Below, the abstract of the invention referencing the embodiments of the device (10, 20, 40 and 50) and of the means for mechanically coupling the device to a satellite (310, 320, 330, 340', 340", 350, 360), respectively depicted in Figures 2, 3, 13 and 15.
The present invention relates to a device (10, 20, 40, 50) for coupling with a space satellite (20', 20") before the latter is launched for the purpose of re-orbiting said satellite and/or returning it to Earth. The device comprises. means for controlling the device (10, 20, 40, 50); propulsion means operatively connected with the control means; means for receiving control signals operatively connected with the control means; means for electrically powering the device (10, 20, 40, 50); means (310, 320, 330, 340', 340", 350, 360) for mechanically coupling the device (10, 20, 40, 50) with said satellite (20', 20") before the latter is launched. The propulsion means are enabled by the control means on receipt of control signals for de- orbiting the satellite (20', 20") and transferring it to a given orbit. [Abstract of the invention taken for the same family patent WO2013011073A1]
Notes
(1) High Geostationary Earth Orbits (GEO), also called equatorial orbits, are at a distance of about 22000 miles from the Earth’s equator. Objects traveling on GSOs, orbit around the Earth at the same speed as the Earth’s sidereal rotation, which means that from Earth, geostationary objects appear as though they are not moving.

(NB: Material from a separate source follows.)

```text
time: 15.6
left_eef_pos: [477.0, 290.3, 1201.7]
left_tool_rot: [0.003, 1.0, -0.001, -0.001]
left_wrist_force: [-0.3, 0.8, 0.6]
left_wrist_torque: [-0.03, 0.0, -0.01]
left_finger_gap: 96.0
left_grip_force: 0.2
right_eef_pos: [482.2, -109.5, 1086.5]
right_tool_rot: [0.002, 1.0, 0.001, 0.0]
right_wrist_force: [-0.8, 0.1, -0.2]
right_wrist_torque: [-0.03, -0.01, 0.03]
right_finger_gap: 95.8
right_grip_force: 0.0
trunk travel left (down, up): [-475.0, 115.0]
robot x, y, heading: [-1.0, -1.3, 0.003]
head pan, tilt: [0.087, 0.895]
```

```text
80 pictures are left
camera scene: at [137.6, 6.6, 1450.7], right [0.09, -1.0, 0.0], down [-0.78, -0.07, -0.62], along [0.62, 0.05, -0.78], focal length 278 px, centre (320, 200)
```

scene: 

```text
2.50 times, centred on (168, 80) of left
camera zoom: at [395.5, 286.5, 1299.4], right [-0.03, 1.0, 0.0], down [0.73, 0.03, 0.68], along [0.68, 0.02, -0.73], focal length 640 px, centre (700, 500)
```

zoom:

(2) Medium Earth Orbits (MEO) are at a distance of about 6200 miles from the Earth’s surface. For example, GPS satellites orbit at a distance of about 11000 miles from the Earth’s surface.
(3) The distance of Low Earth Orbits (LEO) is between 125 and 1250 miles from the Earth’s surface. Most satellites operate on low orbit, including the International Space Station. (ISS). It takes about 90 minutes for a low-orbiting object to complete an orbit.